My friends and I are planning to attend a natsu matsuri, a summer festival, in Japan. We all have bought our yukatas online, and unfortunately two of our yukatas are only knee-length long. Is this still appropriate to wear to the said event, or are we in any way offending Japanese people?
Did your yukata come with shorts (short pants)? If so, there’s no problem, just wear those.
Remember that yukata are effectively pajama and no one wants to really see your underwear or worry that you’re going “commando” (no underwear or undergarments under your yukata). This is true for both women and men. It’s very easy for yukata to become accidentally undone even if it’s well tied off.
If yours didn’t come with shorts, you can wear some other pair of shorts, bike shorts, yoga pants, tights, or something else that you have.
TLDR; foreigners can get away with a lot but don’t make people worried you’re commando underneath the yukata.
It's not offensive, it's just a bit silly-looking.

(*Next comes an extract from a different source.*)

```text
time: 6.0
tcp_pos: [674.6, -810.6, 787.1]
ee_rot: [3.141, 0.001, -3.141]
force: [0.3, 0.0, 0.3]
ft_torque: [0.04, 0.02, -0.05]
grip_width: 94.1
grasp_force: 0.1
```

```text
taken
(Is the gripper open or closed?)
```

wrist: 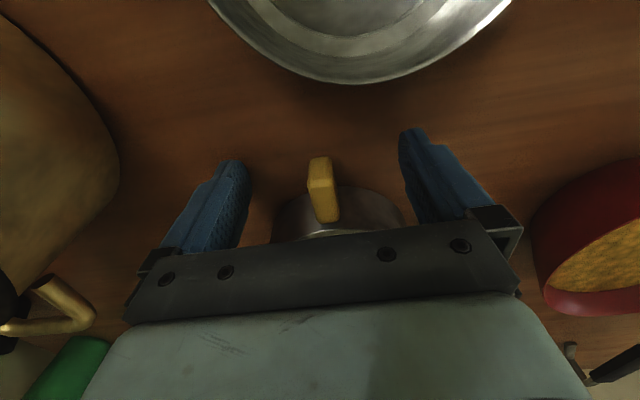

Summer festivals are very casual events, so friends may rib you a bit but nobody will seriously mind, especially after a couple of beers.
As an inexact analogy, imagine wearing a pair of jeans that fit otherwise but end mid-calf: only the fashion police would take offense (and who knows, maybe Capri pants are back in style this year).
I do second RoboKaren's advice to wear underwear. Even a full-length yukata can slip pretty easily when sitting down.
If I were you, I would not wear the knee-length yukata, and would just go to the festival in normal clothes.
No, you are not going to offend anyone; if there's one area where Japanese society is tolerant, it's clothing (at least outside of school or business settings). At the same time, I still would call it inappropriate, not in the sense of "offensive", but in the etymological sense of "not suited". As you can easily see from a Google Images search, and will definitely see when you are there, it's just not done. I am, in fact, quite surprised that you were able to buy one, and would be interested to know where you bought it (I suppose, from a retailer with only cursory knowledge of what they are doing).